In National Insurance Company Ltd. v. Rajan Sood reported in IV (2014) CPJ 415 (NC), the Hon’ble National Commission rejected the similar plea of the Insurance Company asserting the defence of written consent and executed discharge voucher, the insured who had lost household goods in a fire accident and had been waiting for settlement of his claim for years accepted the cheque offered by the Insurance Company under economic duress and impecunious financial condition. Considering the binding nature of it, Hon’ble National Commission held that the settlement relied upon by the Insurance Company is not a settlement out of free consent, and the Insurance Company cannot take advantage of the involuntary and coerced settlement.    

To further elucidate, para 51 of the oriental Insurance co Ltd and Anr V. Dicitex Furnishing Ltd (SLP (C) No. 34186 of 2015) to consider what civil court would have done in a case where the defendant puts forth the defense of accord and satisfaction based on a discharge voucher signed and returned by insured in final settlement for release of the sum of claim payment from the Insurance company, and the policyholder alleges that it was obtained by fraud/coercion undue influence and therefore not valid. If no fraud, coercion, or undue influence is found or established, it will accept the voucher accordingly to the contract’s discharge and reject the claim without going into the merits. On the other side, if it is established that the discharge voucher had been obtained by fraud/undue influence/coercion. The same would be ignored, examine whether the plaintiff had made out the claim on merits, and decide the matter accordingly. This position taken here by the court is also applicable when there is a provision for arbitration.

Likewise, in master construction and Genus power (Supra), the court cautioned that a “bald Plea” of coercion, without any supporting documents/ material, is insufficient; it is necessary the claimant must bring prima facie bona fide contention as the chief justice/his designate must look into the credibility and reliability.  
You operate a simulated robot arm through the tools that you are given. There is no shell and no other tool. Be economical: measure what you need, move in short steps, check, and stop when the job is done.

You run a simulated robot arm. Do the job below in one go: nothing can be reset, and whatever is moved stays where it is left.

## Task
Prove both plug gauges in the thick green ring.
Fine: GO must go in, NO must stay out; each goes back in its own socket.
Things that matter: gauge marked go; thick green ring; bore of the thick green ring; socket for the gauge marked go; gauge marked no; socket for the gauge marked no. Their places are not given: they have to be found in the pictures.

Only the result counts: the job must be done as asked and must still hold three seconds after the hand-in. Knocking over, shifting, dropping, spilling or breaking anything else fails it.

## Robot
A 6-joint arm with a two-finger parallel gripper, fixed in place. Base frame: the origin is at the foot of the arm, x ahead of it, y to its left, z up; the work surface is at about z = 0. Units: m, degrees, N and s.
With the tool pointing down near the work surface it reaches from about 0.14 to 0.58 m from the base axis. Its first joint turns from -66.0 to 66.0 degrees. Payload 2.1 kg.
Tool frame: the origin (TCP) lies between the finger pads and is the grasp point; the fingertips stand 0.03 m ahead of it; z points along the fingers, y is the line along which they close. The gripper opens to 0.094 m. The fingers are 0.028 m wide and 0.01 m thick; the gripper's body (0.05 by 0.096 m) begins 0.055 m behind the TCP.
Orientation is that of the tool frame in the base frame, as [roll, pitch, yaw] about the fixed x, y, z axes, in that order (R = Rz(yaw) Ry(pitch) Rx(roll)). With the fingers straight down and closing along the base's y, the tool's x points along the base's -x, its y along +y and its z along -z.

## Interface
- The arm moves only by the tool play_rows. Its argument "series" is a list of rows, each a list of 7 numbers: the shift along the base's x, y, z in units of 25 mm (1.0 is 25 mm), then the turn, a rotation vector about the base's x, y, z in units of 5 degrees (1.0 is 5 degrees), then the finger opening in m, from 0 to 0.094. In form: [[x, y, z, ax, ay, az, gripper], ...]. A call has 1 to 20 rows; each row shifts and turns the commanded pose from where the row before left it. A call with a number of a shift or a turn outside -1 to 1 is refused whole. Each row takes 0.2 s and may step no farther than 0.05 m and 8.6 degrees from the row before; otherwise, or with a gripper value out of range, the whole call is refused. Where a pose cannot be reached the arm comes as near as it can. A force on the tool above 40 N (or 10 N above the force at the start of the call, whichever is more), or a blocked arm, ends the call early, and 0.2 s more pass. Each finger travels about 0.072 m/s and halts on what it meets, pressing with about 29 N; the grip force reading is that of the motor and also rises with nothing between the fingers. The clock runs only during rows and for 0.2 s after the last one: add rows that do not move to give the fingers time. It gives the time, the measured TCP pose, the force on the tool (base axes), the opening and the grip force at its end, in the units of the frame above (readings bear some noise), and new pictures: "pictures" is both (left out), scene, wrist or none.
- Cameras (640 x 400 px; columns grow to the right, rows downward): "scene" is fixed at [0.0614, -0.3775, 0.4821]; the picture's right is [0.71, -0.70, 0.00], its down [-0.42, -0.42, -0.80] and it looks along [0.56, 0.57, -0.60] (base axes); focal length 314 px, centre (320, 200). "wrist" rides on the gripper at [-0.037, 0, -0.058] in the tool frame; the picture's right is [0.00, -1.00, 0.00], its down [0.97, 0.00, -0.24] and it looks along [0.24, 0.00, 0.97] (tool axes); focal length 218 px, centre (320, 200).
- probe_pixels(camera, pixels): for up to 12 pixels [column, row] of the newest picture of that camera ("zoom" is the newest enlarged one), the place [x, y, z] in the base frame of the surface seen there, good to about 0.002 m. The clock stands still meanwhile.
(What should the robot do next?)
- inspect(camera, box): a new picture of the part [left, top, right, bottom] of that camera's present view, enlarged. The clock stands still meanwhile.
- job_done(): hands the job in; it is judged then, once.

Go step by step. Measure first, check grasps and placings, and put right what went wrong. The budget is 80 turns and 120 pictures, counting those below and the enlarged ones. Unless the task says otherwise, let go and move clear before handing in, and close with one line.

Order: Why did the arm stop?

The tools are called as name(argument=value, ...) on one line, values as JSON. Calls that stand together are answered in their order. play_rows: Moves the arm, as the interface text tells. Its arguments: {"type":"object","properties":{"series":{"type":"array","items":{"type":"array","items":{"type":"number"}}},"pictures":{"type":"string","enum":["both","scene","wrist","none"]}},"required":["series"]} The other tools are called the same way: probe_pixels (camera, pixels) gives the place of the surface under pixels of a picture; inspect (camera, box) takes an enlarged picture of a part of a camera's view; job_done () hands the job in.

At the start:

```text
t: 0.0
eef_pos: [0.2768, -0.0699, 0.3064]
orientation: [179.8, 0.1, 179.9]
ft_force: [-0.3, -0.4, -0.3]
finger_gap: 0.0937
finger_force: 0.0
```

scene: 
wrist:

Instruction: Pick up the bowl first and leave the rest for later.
Many policyholders withhold their rightful claim once burdened by the vehement defense of discharge voucher executed in the full and final settlement. However, the defense does not warrant the avoidance of arbitration in full. Once there is a partial acceptance of the claim, the remaining claim for quantum paid cannot be excused for invoking the arbitration merely or solely on the ground that a settlement agreement or discharge voucher has been executed by the insured subject to bona fide claim as warranted in para 24 (Page 284) in Boghara ployfab private Ltd.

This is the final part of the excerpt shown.